As often this season, all scenes with Deb were golden. Loved that she was the only one who thought there was something odd about the supposed Trinity killer leaving all that evidence around at home. Loved both her scenes with Christine, the early attempt to play good cop and the later confession scene (more about that one in a minute). Loved her scene with Dexter, and that in the end she decided to wipe out Lundy's name from the "unsolved cases" list herself instead of letting Dexter do it for her. Obvious symbolism can be good, too.

For someone who spend much of the season as a cypher, Christine has become amazingly interesting in her last three episodes. The show itself pointed out the parallel to Brian/Rudy (though I would say Christine was much kinder to Quinn than Rudy was to Deb, plus she probably did somewhat care), and I think when Christine asked "can you forgive me?", there was a part of Deb that had to flash back to her awful Rudy experience there, too.
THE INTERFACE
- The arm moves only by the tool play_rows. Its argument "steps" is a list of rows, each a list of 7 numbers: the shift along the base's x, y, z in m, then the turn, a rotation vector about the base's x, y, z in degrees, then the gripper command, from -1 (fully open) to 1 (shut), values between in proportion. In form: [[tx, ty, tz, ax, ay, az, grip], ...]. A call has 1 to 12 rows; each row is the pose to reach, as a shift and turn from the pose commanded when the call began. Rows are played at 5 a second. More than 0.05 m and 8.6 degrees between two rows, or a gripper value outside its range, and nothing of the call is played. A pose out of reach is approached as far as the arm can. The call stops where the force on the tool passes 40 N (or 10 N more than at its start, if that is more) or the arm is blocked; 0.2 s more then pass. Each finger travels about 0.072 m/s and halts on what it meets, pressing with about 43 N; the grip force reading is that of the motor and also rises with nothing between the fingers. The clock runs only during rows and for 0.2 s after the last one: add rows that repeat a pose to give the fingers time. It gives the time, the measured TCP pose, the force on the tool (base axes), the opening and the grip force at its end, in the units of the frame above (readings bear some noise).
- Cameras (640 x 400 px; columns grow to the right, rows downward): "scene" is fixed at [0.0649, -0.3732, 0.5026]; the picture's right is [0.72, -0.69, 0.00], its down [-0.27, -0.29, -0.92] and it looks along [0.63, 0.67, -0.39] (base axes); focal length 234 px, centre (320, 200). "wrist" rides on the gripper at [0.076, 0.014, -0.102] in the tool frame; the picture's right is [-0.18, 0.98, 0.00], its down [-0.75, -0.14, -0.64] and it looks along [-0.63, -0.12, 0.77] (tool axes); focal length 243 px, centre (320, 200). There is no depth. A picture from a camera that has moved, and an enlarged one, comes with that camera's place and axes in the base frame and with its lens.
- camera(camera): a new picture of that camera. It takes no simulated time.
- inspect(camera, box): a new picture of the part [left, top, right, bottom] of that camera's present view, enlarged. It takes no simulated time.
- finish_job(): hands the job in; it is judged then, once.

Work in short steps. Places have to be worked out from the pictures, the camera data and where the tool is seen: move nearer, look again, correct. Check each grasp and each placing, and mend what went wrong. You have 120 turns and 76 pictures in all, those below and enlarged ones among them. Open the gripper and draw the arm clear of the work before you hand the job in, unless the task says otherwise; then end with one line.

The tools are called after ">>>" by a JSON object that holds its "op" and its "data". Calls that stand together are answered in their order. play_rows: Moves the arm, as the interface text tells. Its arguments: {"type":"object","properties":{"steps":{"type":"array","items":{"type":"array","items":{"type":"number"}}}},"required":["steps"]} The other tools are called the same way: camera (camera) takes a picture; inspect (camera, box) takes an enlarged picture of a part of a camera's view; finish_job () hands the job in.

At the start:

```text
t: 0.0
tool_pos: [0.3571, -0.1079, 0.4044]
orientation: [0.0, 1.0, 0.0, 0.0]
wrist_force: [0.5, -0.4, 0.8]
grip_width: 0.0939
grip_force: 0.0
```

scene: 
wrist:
I loved the raw honesty of that entire sequence, both in Christine's initial confession and then in her question and Deb's answer. Because of course forgiveness isn't - can't be - that simple. Deb is not superhuman, and at this point also too affected by what's happening to fake it. What I found saddest that after Deb blurted out the wrong name, of the man Dexter framed as the Trinity killer, Christine didn't correct her. Perhaps because confessing her own guilt was more important to her at this stage. Or perhaps because even though she originally wanted to give Deb Arthur's name, his hold on her still was too great, abused child that she was. I wish you had never been born. I do hope Christine's suicide will somehow lead Deb to Arthur, but I don't really believe it. (Dexter framing another man whom he simultanously killed and disposed of is a way for the show to stage an Arthur/Dexter showdown without police intervention or indeed the police questioning Arthur's family afterwards and thus potentially finding out about Kyle Butler.)

Good cliffhanger, of course; again, this is Dexter's own fault, given he not only held back information but now actively misled the cops, which means he can neither reveal who Arthur is nor ask for help. Incidentally, presenting himself as a blackmailer in order to keep Arthur from figuring out he's really dealing with another serial killer was clever, but if I were Arthur, I wouldn't have believed it, either. That Thanksgiving outing was too much of a giveway.